The new shock doctrine

Questions must be asked at a European level, answers must be given and action must be taken after the second journalist was murdered in an EU Member State within five months of Daphne Caruana Galizia’s assassination in Malta.

Jan Kucak, 27, and his girlfriend were shot dead in their home in Velka Maca, 65 kilometres east of the capital Bratislava on Sunday. Slovak Chief of Police Tibor Gaspar said the most probable motive for the investigative journalist’s murder was related to his investigative work.
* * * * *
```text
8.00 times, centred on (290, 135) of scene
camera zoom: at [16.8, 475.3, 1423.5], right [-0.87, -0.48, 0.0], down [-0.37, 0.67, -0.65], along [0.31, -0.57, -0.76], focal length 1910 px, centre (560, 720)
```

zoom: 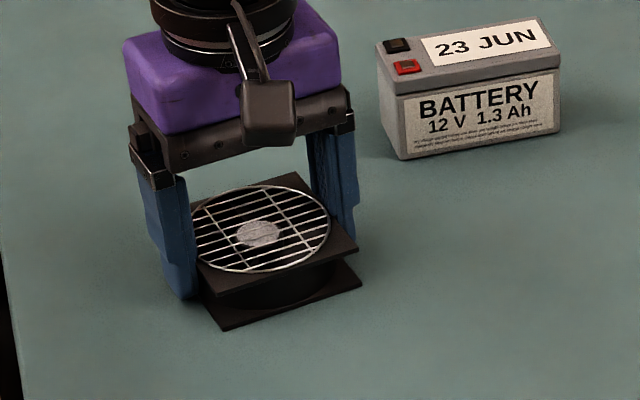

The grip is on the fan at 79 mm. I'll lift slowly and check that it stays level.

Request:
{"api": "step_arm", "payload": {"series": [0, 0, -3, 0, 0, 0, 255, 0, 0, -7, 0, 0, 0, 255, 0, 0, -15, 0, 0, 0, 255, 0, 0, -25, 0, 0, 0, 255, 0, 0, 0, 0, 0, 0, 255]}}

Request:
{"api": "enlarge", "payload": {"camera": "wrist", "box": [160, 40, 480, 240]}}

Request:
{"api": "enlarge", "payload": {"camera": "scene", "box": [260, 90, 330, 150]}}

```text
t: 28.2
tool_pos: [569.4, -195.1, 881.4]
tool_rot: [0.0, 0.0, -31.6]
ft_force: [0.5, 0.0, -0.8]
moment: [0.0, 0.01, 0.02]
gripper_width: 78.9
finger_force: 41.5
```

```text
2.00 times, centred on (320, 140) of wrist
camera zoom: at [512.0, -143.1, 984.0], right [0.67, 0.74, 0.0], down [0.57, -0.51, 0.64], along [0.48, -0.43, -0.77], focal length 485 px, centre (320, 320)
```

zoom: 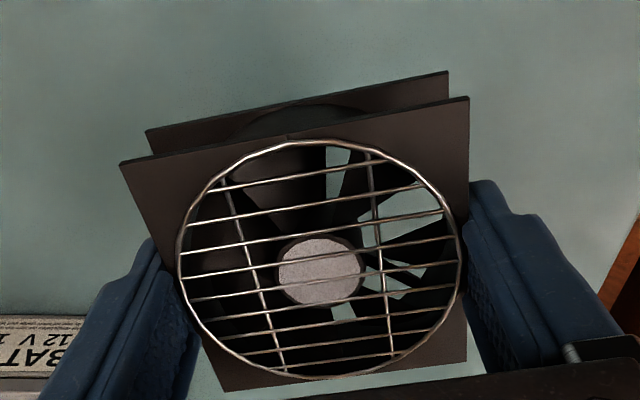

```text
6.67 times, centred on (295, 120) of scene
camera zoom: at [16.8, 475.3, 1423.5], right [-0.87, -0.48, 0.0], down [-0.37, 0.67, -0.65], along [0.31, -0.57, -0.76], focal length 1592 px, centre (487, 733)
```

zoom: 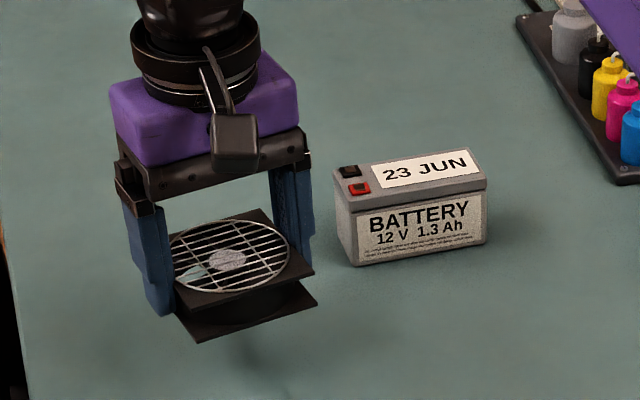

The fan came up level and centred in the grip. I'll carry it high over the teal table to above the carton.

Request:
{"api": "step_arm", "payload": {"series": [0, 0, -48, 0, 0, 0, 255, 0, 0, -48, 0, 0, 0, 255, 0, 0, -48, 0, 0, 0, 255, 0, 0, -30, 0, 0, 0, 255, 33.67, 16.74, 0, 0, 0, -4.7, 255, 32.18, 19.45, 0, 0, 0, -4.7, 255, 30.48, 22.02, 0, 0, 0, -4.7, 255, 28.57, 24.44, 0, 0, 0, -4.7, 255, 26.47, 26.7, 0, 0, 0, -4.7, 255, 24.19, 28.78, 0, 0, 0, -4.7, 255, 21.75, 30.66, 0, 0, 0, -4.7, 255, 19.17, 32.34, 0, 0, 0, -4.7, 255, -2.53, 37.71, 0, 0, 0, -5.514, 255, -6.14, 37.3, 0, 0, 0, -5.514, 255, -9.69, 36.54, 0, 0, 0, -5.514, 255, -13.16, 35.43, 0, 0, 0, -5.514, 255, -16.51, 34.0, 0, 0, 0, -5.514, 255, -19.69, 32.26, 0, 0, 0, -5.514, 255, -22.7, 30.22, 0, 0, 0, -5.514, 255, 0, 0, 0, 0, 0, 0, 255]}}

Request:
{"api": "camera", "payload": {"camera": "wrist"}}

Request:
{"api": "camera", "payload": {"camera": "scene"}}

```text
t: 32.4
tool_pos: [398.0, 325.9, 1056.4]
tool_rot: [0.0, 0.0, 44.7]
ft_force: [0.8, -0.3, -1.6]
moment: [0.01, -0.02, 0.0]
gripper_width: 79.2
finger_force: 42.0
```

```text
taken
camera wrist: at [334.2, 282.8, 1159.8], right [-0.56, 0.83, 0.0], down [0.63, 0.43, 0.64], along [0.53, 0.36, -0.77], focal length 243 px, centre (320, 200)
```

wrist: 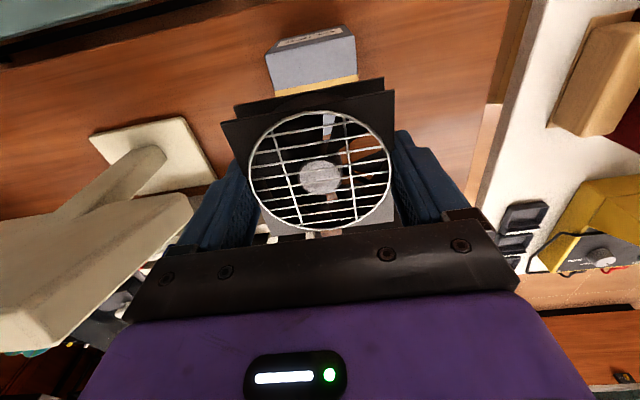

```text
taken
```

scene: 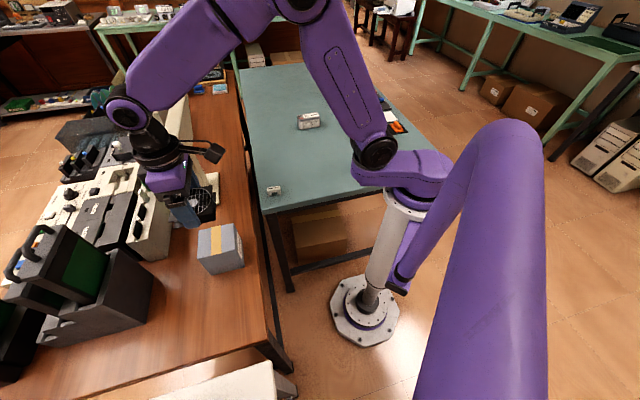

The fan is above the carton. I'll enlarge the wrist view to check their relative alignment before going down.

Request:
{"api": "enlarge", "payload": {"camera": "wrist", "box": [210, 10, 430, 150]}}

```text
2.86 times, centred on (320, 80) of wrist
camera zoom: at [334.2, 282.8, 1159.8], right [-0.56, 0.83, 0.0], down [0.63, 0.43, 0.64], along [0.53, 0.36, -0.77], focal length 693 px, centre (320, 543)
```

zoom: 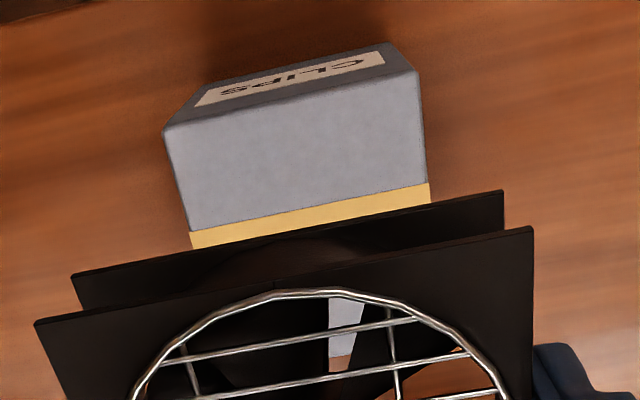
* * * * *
We know the risks journalists are taking daily.  If they are not killed, they face imprisonment or they disappear like Slovak journalists Palo Rypal (2008) and Miroslav Pejko (2015) both investigative journalists on economic matters.

These events raise a few questions: Why are journalists being targeted? And why are so many journalists investigating these types of stories related to economic crimes?

The continuous attacks by different European leaders on journalists are sending the wrong message. The Slovak Section of the Association of European Journalists (AEJ) pointed to aggressive verbal attacks on journalists by State representatives as provoking the situation.

“This is clearly also a dire consequence of the climate engendered by systematic long-term aggressive verbal attacks on journalists by various leading state representatives,” they said in statement on Monday.

Comments such as those by Slovakia’s prime minister, Robert Fico, who in 2016 referred to some journalists as “dirty anti-Slovak prostitutes,” or Czech President Miloš Zeman appearing for a press conference with a mock assault rifle with “toward journalists” or “at journalists” written on it.

In Malta, politicians and ‘journalists’ who allow themselves to be used by those in power repeatedly and systematically attacked Caruana Galizia using words like “bicca blogger” or “queen of bile”. Today marks the 10th anniversary since Caruana Galizia launched her blog ‘Running Commentary’ – her first post dealt with corruption and she died because of what she exposed.

In Slovakia Culture Minister Marek Madaric resigned saying, “Plainly said, I cannot as Culture Minister put up with a journalist being murdered during my tenure”. In Malta, Culture Minister Owen Bonnici was one of the members of government who followed the Prime Minister’s lead in denigrating Caruana Galizia. Yet, he has expressed no remorse and he has not felt the need to step aside.

Other forms of restraint such as character attacks, freezing of financial assets and legal threats are used on journalists to instil fear. The aim is to stop them from doing their duty and seeking the truth in the public interest.

Civil society must help the independent press make sure that the real news continues to be published. Our support is needed more than ever. And the EU must act and decide on a course of action to ensure justice and the rule of law. Pressure being applied by MEPs to improve the protection of journalists should be applauded.

If the EU and its institutions do not act, then more journalists are going to die in Member States. Andrew Caruana Galizia, the slain journalist’s son, said: “My family warned the European Commission that with my mother’s assassination Malta had set a new standard of permissible behaviour within the EU and that others would soon die if decisive action isn’t taken. Jan Kuciak could have been saved”.